* Reading passage *
Too much time on traffic stops
The state highway patrol officer gets a call from dispatch: somebody phoned in an anonymously tip that a truck semitrailer with a certain Michigan license plate was carrying drugs, traveling north on I-71 around Mansfield. The officer pulls onto the road and comes across the truck five miles ahead. He waits for the truck to cross over the white line on the shoulder, and sure enough, it does, so he makes what will someday become this blog's Bullshit Traffic Stop of the Weekâ˘. One problem: the anonymous tip doesn't provide a basis for tossing the truck. A dog alert would do the trick, but the officer with the drug dog is still 30 minutes away. So the cop chats up the driver, asks to see the truck's log, checks that out... The dog finally shows up, alerts, and sure enough the cops find a brick of coke in the glove compartment.
Good search or bad? The basic law on it is simple: five years ago, in State v. Batchili (discussed here), the Supreme Court held that a motorist stopped for a traffic violation can be detained only "for a time period sufficient to issue a ticket or a warning." But if you know anything about the 4th Amendment, you know that even the "basic" law isn't simple: the fine print in Batchili says that the officer can detain the driver beyond the normal time if "additional facts are encountered that give rise to a reasonable, articulable suspicion of criminal activity beyond that which prompted the initial stop." And, of course, that's to be determined by the "totality of the circumstances."
Needless to say, that makes many 4th Amendment decisions on this issue so fact-specific they have no real precedential value. And that might be said for the 9th District's decision last week in State v. Davenport. But the decision offers a guide for the factors to be considered, and comes out with a pro-4th result, so it's definitely worth a look.

[Collection entries]
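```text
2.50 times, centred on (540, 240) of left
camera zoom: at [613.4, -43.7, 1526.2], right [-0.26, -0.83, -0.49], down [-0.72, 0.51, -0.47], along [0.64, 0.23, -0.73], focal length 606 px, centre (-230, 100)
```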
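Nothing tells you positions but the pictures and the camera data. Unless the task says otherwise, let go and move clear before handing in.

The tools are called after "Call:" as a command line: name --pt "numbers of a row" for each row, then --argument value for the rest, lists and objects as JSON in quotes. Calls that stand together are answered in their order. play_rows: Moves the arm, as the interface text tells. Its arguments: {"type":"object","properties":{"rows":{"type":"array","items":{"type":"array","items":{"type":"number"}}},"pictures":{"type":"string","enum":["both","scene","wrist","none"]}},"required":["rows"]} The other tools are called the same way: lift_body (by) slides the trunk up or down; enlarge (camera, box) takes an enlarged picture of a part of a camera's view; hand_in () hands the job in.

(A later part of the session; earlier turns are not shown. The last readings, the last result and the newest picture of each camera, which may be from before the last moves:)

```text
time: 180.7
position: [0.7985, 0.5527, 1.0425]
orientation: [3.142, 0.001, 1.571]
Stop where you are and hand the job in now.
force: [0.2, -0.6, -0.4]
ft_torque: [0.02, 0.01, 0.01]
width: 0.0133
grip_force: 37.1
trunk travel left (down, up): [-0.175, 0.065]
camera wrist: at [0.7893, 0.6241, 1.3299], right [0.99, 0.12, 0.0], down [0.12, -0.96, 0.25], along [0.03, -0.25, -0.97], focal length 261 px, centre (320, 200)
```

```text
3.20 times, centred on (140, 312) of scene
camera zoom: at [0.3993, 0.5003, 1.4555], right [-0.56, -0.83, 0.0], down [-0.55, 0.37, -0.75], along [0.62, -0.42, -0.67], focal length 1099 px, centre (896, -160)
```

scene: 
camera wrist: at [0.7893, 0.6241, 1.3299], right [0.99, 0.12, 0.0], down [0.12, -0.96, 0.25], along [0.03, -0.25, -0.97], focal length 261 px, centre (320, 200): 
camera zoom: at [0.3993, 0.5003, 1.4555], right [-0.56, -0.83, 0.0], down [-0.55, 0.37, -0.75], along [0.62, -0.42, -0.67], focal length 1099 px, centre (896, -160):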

* The tasks *
a. What does the reading passage say from "Too much time" through "the glove compartment."? Give the exact wording.
b. Please continue the reading passage.

* Results by task *
a.
Too much time on traffic stops
The state highway patrol officer gets a call from dispatch: somebody phoned in an anonymously tip that a truck semitrailer with a certain Michigan license plate was carrying drugs, traveling north on I-71 around Mansfield. The officer pulls onto the road and comes across the truck five miles ahead. He waits for the truck to cross over the white line on the shoulder, and sure enough, it does, so he makes what will someday become this blog's Bullshit Traffic Stop of the Weekâ˘. One problem: the anonymous tip doesn't provide a basis for tossing the truck. A dog alert would do the trick, but the officer with the drug dog is still 30 minutes away. So the cop chats up the driver, asks to see the truck's log, checks that out... The dog finally shows up, alerts, and sure enough the cops find a brick of coke in the glove compartment.

b.
That means we have to start with the facts in Davenport, but we'll keep them simple: Davenport was a passenger in a rental car with a California plate, which was driven by Lewis. Davenport's girlfriend, who wasn't there, was listed as the person who'd rented the vehicle, but Lewis was identified on the agreement as an additional driver. The drug dog showed up about 30 minutes later, which the trial court agreed was beyond the time frame necessary to handle the traffic violation. That meant the only question was whether, under the totality of the circumstances, something occurred after the stop which gave rise to a reasonable suspicion of criminal activity.
The officer, who is referred to in the opinion interchangeably as Officer Fox and Officer Foxx (if the case is converted into a screenplay for a porn film, he will presumably become Officer Foxxx), pointed to a bunch of what he called "criminal indicators": the car was from California, a source state for drugs, it was a rental car, the renter was not present, and the car had a "lived-in look," with papers and trash scattered around the car.
There's a tendency with the totality of the circumstance test to break it down too far: a court winds up weighing each factor in isolation, rather than looking at how they combine to present a picture. That's what happened in Batchili: the court found that the 6th District, in suppressing the search, had used a "divide and conquer" approach, examining each factor individually instead of as a combination. But that doesn't mean that approach doesn't work: five zeroes don't add up to one. Sometimes there just aren't any circumstances to be totaled. What's interesting here is what the court points out didn't happen:
unlike many other cases in which reasonable suspicion was found, here there was no testimony that the Defendants provided conflicting statements, false information, had outstanding warrants, or had an inordinate number of air fresheners in the vehicle.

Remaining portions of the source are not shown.